Behind the scenes of a travel feature – pt 1: transparency and the trouble with top tens

Ever found yourself getting annoyed at massive omissions in a ‘best of’ list or wondered where they hell the writer has got their info from?

Well, here’s a chance to go behind the scenes of a feature and see the writer’s process (well, mine,) as well as gain access to the original pool of journalistic research.

The idea is that you can select your own ‘top tens’ rather than put up with mine – in effect you can rewrite the published end result if you so desire. You can also use the info as further reading for more ideas, it’s not in a writerly style but some people will like that.

Or, more adventurously,  if you’re a fellow travel writer/blogger, feel free to mine the data to put together a whole new travel feature altogether – just let me know what you create and I’ll link to it here on the blog.

The problem with ‘top ten’ lists…

…is that they’re subjective. Recently I was asked to compile two gallery features for Allaboutyou.com: the most romantic places in the UK (below) and a global version of the same thing.

Screengrab of the first page of the feature on UK's most romantic spots

Here's what the intro page looks like

Not only are ‘top tens ‘and ‘best ofs’ subjective (unless charted by stats), but how do you measure romance? Answers on a postcard…

Because of my general tomboyish lack of romance, I started to feel the pain of writing something I knew little about. To be honest, writer’s dread set in. As my friend Christine says, ‘No writer likes writing, but they all love having written.’

So I decided to experiment – as is the will of the Tourist Vs Traveller blog – and crowd-source the answers using interactive tools and applications, but also funnel the suggestions into a one universally accessible place rather than swamping my email inbox and making it unusable.

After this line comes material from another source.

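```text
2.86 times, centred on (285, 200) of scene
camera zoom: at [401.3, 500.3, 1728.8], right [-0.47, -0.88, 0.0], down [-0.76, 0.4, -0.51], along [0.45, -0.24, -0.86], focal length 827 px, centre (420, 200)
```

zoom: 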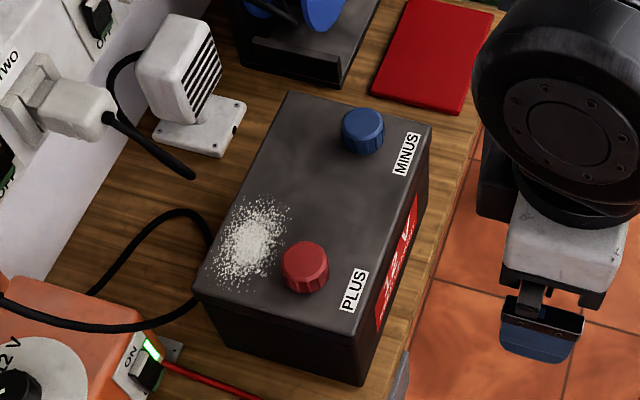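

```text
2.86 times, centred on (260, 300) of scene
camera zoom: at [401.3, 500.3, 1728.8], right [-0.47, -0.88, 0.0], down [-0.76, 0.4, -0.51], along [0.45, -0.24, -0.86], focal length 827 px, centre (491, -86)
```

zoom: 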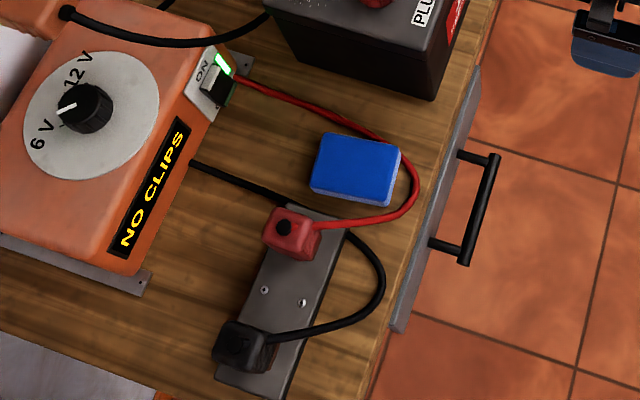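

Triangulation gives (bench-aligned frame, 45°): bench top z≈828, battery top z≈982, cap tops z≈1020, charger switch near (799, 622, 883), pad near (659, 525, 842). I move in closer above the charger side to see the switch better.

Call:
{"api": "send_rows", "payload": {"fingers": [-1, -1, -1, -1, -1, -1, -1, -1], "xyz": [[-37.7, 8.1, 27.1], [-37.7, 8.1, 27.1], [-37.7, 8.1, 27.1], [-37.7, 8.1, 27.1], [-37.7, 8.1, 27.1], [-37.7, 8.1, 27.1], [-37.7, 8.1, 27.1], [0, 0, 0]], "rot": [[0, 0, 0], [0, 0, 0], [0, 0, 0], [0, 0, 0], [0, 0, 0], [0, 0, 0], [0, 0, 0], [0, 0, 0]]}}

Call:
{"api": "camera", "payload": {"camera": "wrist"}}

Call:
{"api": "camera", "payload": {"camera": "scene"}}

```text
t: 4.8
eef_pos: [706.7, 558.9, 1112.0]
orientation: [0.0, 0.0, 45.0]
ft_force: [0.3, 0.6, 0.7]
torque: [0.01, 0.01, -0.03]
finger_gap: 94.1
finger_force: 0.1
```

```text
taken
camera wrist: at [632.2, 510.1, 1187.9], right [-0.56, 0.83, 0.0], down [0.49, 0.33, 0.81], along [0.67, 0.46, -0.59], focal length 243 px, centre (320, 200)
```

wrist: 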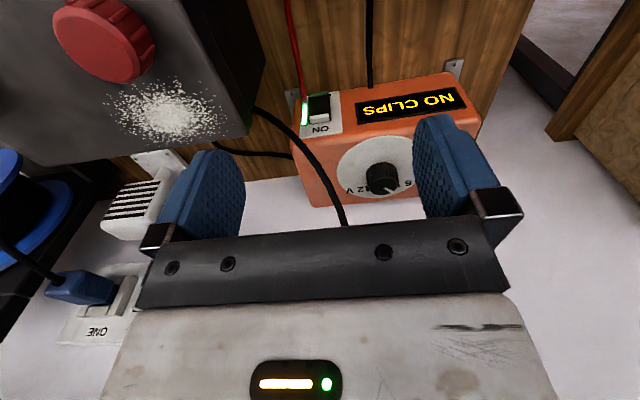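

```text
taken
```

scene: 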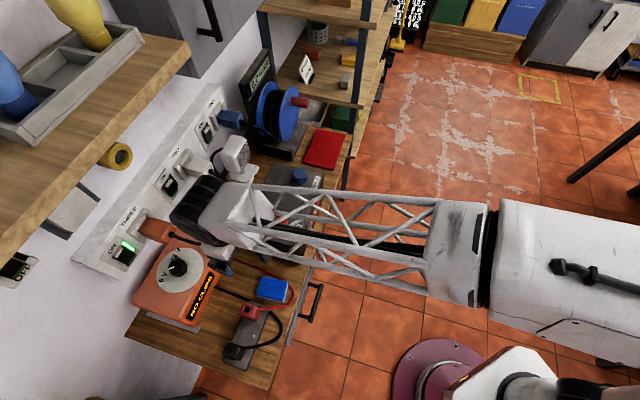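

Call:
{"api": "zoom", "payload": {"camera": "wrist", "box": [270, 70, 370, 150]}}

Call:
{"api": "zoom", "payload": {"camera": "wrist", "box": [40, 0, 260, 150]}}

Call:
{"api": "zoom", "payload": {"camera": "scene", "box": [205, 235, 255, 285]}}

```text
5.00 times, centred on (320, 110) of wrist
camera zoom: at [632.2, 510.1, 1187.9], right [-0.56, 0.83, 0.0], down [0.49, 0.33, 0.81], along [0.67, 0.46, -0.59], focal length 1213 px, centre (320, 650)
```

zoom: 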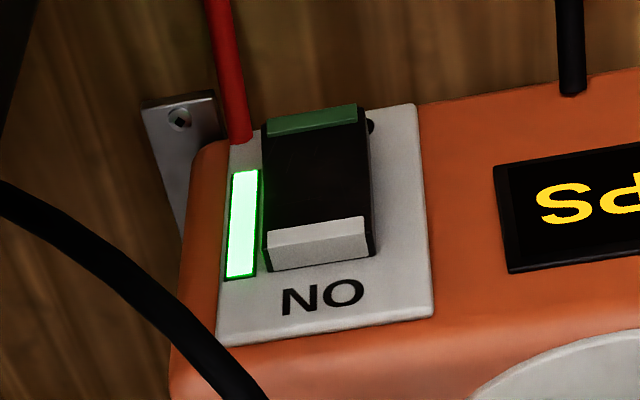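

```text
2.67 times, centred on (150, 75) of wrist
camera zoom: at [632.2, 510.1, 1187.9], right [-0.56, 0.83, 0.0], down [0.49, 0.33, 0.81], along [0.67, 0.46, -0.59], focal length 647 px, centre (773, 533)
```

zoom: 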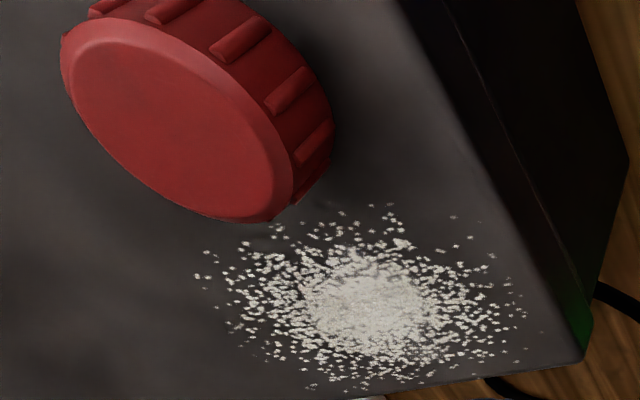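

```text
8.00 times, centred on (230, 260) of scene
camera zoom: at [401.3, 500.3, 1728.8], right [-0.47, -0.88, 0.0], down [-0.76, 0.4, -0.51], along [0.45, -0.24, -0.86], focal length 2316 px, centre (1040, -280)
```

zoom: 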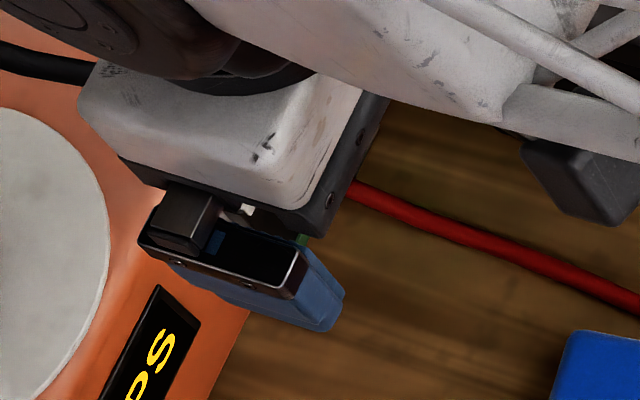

Cue 98 detailed PR responses in 48 hours, a large number of informal social media suggestions, and a spreadsheet that would take me eight hours to plough through.

But before I unpack all of this travel feature’s baggage, and reveal the tools I used, here’s why I’m doing it and who I think might be interested.

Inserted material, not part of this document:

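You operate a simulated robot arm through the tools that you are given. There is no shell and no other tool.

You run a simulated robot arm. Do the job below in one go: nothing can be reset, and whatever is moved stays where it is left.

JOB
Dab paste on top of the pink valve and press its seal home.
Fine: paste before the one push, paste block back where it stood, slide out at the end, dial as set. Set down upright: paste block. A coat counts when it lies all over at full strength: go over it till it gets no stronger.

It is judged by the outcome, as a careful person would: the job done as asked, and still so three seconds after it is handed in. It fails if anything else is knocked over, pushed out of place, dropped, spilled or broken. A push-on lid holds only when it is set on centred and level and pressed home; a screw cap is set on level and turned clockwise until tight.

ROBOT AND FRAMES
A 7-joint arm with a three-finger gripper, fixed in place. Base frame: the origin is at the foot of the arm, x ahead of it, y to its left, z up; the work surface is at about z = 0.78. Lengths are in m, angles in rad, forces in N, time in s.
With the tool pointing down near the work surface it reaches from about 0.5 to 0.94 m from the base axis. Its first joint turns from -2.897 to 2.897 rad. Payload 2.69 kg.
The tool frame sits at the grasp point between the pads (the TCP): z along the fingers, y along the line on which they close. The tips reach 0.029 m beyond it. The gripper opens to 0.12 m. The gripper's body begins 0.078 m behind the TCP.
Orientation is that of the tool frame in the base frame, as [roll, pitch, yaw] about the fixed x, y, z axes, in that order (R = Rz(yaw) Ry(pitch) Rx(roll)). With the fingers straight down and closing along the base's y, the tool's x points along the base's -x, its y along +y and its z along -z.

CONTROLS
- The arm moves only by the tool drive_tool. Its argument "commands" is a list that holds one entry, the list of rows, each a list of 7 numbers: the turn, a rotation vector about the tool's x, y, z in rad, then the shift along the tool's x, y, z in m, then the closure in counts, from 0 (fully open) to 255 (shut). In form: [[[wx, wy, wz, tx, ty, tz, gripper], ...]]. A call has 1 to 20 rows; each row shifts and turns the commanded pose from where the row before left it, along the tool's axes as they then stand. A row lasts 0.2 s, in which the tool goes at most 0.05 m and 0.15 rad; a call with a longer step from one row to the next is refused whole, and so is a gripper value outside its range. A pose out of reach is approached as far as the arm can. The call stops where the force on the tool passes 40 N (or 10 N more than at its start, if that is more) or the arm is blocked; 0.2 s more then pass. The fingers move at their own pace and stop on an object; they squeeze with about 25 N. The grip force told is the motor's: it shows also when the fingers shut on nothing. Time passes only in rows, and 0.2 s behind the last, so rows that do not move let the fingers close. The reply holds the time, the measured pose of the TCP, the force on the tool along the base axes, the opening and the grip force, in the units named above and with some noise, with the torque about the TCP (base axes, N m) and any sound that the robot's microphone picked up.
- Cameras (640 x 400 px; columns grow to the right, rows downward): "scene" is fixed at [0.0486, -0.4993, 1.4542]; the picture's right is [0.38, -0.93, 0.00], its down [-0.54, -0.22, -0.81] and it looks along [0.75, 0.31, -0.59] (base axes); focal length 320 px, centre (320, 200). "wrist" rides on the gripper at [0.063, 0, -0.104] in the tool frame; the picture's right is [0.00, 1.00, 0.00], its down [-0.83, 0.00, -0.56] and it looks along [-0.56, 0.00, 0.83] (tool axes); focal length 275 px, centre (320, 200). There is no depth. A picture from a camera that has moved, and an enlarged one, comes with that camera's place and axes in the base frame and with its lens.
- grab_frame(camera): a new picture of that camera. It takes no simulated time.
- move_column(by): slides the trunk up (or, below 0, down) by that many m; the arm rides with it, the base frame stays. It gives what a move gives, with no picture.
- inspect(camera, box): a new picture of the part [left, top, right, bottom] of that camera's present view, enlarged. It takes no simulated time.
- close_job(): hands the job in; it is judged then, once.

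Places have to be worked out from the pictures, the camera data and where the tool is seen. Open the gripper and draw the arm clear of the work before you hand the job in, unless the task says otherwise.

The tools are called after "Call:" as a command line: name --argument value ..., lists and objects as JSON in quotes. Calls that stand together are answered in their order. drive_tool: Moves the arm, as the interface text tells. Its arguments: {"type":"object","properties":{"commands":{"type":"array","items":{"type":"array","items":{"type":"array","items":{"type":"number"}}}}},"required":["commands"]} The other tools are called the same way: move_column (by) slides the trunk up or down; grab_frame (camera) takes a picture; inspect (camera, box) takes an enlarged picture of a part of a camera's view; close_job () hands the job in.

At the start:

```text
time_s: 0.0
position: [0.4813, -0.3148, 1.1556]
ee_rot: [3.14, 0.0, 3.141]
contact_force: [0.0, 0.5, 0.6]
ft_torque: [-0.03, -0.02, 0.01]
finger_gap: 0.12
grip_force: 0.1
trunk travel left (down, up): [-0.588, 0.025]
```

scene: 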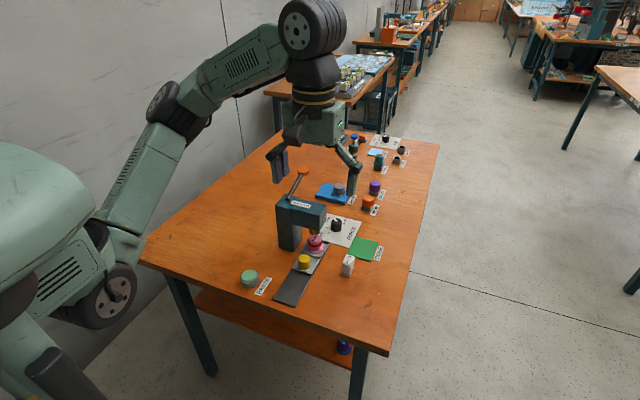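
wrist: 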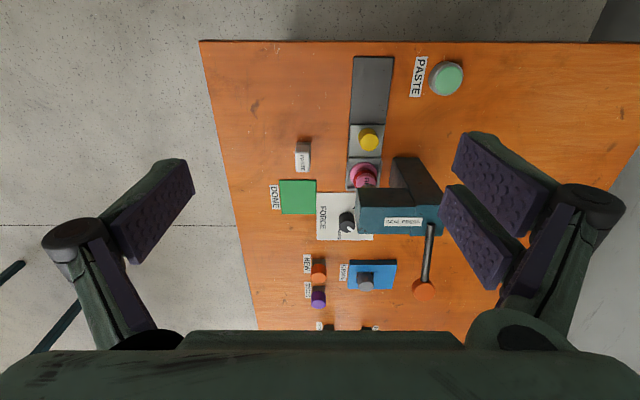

(In future, you’ll be able to skip this bit and get straight to the juicy stuff when the other posts in the series are written but for now, just deal with it…)

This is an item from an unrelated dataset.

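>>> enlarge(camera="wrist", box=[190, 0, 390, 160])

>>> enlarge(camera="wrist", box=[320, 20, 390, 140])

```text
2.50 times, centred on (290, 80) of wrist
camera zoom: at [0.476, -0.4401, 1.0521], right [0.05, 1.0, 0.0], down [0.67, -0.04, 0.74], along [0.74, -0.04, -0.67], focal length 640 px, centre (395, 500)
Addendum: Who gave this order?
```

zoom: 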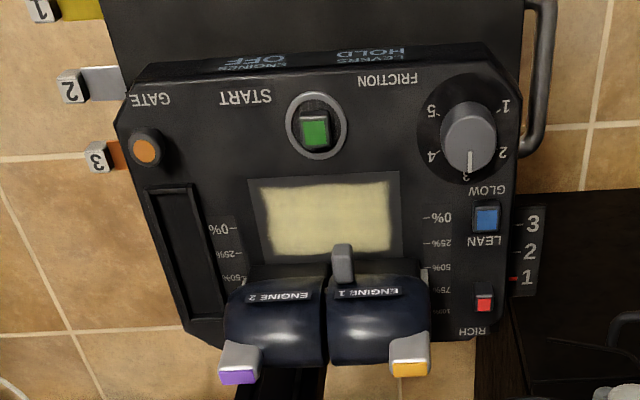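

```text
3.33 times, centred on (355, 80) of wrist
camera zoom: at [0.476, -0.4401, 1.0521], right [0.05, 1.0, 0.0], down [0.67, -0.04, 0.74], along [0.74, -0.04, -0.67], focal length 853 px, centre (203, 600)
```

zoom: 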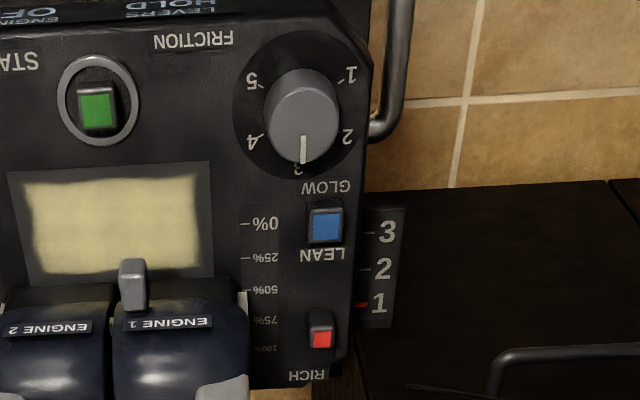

Why expose the guts of a story – and who cares anyway?

Number 4 on my list of 10 New Year’s travel resolutions for 2010 is ‘Transparent Journalism’. And this is good because…

Curiosity – readers, who never see behind the scenes of travel writer’s job, may enjoy seeing how a feature was put together.

An exposé of journalism – people have come to distrust journalists because of spin/angles/pure lies. I think they would probably appreciate a bit more honesty, so here’s the guts of both features laid bare for anyone to see, review and make their own choices about.

Transparency and choice – there’s only so much information you can get into a feature but a helluva lot more collated research just going to waste – maybe the reader would like to see the full set of options rather than just the writer’s choice? Kind of like ‘Further reading’.

Traditional travel writing has a long history of accusations of lying. What happens when you make the writing transparent? I have no idea what response this series of posts will bring – I hope there will be some response! Especially from those who are disillusioned with journalism. The whole point is to tear down the traditional forms, experiment and open up to other ways of creating online travel content. (Here’s an earlier rant on this over on my website.)

Skills sharing – print and non-techie web journalists can see some of the online tools available to them, and to know the pros and cons of using them. Techie types can also perhaps advise me of more tools I can have a play with.

Interaction – Crowd-sourced stories create a small community of contributors for that article and break down the barriers between journalist and readers.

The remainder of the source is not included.